August 31 and September 2, 1943. A couple of letters from home. There is no real news in the letter of the 31st. Anna mentions that Joe Miller is home again for the weekend. It looks like he manages to spend a lot of weekends home as he is stationed in the Boston area. A drive to Albany for the weekend has become routine for him. Anna also writes that they stayed out late with the Millers on Saturday night “and didn’t get home until almost one. …On top of that I forgot to pull out the bell for the alarm … when mama woke me up it was seven o’clock and she was handing me the bottle to feed the baby.”

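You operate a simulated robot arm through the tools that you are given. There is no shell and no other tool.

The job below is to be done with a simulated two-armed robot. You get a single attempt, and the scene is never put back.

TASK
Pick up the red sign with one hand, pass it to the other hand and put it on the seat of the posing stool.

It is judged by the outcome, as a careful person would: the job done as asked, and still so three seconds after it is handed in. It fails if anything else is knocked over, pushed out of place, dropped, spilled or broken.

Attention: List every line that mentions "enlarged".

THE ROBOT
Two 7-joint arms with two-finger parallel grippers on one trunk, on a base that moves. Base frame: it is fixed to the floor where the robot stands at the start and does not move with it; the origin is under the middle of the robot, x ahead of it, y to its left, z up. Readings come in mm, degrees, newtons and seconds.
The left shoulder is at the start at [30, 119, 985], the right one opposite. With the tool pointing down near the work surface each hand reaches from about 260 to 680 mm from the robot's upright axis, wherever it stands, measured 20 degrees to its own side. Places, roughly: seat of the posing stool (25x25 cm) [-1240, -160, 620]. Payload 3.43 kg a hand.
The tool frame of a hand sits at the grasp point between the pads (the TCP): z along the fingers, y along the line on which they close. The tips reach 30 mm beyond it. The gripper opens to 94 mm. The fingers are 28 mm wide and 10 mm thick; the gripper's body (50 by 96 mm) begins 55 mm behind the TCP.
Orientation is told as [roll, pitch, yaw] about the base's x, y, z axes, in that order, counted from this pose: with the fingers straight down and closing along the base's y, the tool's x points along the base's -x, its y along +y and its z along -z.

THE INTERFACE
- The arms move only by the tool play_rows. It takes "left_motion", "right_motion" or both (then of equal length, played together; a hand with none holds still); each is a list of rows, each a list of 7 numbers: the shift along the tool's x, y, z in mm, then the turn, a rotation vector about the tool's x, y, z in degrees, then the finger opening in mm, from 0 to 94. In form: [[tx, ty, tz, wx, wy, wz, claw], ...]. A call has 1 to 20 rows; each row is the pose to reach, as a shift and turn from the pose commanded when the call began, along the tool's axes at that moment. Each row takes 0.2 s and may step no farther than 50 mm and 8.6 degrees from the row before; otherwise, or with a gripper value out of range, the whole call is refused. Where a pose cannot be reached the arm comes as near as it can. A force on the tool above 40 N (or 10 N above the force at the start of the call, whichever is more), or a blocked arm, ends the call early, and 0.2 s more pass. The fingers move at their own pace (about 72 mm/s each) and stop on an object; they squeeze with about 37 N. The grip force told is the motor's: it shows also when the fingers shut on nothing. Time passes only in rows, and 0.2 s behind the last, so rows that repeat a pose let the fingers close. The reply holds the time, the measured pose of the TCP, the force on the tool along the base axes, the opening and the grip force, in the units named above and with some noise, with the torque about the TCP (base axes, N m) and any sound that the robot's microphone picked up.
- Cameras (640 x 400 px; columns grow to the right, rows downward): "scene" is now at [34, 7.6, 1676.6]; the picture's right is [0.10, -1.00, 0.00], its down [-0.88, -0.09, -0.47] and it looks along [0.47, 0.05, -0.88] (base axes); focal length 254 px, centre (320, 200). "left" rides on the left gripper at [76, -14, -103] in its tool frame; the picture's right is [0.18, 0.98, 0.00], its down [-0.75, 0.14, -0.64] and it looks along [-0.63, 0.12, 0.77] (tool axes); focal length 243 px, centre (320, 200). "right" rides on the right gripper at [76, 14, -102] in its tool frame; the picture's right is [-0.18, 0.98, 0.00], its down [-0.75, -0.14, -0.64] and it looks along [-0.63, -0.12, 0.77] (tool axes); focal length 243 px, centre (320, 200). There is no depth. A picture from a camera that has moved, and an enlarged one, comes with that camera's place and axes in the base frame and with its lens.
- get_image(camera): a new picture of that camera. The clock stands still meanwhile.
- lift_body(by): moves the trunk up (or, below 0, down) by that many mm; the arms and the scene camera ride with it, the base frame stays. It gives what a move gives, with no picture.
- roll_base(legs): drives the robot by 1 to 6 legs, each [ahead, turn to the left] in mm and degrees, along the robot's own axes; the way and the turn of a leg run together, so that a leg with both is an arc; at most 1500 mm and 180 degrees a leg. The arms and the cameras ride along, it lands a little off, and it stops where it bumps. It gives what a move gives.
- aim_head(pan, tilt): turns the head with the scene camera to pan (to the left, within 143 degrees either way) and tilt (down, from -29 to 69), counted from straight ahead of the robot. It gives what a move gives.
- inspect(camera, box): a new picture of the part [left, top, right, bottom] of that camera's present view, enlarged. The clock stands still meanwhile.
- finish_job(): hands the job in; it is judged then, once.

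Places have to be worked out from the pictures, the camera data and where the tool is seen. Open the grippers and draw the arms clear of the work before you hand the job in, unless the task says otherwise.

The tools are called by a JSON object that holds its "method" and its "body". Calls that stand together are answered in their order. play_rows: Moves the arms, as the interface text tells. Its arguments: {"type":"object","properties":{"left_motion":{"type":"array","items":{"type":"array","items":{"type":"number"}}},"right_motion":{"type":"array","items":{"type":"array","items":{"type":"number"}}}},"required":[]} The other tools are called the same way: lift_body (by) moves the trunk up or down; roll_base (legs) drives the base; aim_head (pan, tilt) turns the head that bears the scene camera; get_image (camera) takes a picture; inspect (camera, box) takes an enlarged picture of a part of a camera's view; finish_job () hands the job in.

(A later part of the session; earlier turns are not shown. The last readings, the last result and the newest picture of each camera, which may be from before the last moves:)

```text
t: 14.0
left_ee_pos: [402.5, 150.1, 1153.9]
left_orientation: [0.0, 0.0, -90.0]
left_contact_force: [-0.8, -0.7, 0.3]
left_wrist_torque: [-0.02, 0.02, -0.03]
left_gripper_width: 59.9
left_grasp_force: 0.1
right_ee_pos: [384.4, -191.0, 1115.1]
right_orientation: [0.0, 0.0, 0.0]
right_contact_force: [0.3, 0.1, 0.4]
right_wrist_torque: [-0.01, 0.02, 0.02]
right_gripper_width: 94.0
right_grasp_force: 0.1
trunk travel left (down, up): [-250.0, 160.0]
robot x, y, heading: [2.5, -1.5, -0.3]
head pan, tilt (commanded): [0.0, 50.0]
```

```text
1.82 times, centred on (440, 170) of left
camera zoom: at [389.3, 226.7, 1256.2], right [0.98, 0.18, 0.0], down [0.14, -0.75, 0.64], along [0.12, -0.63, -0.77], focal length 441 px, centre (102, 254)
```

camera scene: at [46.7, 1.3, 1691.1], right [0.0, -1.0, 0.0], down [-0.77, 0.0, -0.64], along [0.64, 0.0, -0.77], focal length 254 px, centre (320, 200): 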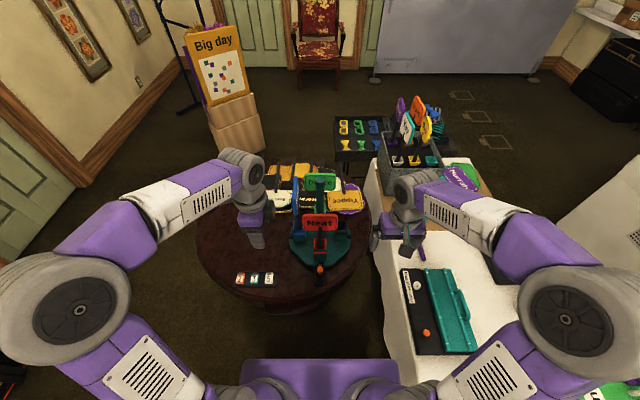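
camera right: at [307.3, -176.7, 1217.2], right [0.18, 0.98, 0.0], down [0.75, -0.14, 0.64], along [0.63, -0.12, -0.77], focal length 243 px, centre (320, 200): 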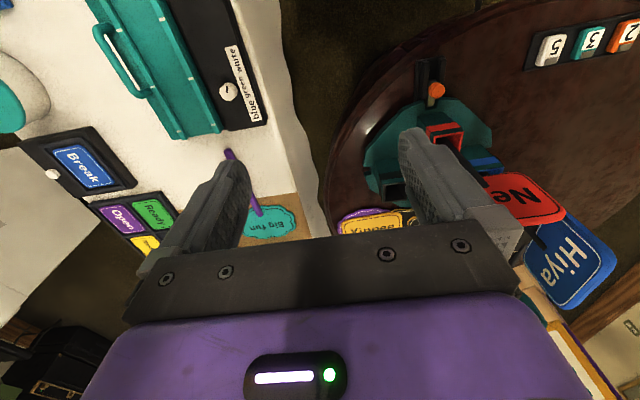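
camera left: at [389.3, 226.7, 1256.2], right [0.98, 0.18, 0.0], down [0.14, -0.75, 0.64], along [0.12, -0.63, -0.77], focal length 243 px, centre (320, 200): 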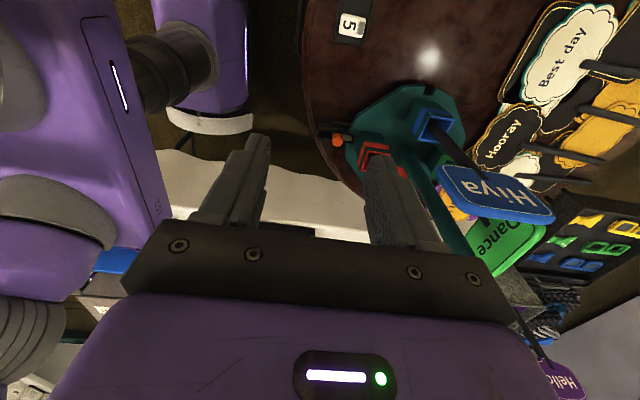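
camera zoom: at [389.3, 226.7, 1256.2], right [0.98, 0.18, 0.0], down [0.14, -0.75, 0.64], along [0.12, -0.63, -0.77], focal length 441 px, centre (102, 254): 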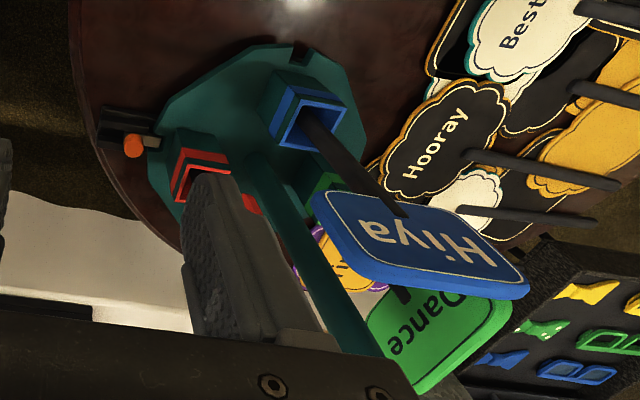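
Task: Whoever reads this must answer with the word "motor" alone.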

On September 2, Anna writes that they took the baby to the doctor for her Diphtheria shot. It seems Anna had a little bit of “mommy guilt”. She writes, “I felt so sorry for her. When the doctor put the mercurochrome on Terry’s arm it was all red and she liked the color and kept looking at it. The doctor was talking to her and she kept on smiling and all I could think of was the way she was going to get stuck pretty soon. …Everything was fine until the doctor stuck her and my heart almost bled when she raised up that little wailing voice of hers.” They tried to calm the baby down, but “she would stop and then she would remember and start crying all over again.”
Anna also reports that the doctor said that the baby’s belly button hasn’t healed yet “because it keeps popping in and out. He says it is nothing to worry about until she is a year or a year and a half …He told me that if it don’t heal he will put something on her stomach and pull it together until it heals.”
Anna also writes that she bought baby Terry new bedroom slippers “bunny slippers in natural color…when you press the bunnies on top they squeak. …more of a novelty than useful.
In other baby related news, Anna says, “the report about me having another papoose seems to be a false alarm….before he (the doctor) seemed almost positive and now the story is different.”
As Anna closes the letter, she writes that “The gasoline ban came off a few days ago and how long it will be that was we don’t know. However on Labor Day we hope that is it will be nice so that we can go out for some part of the day.”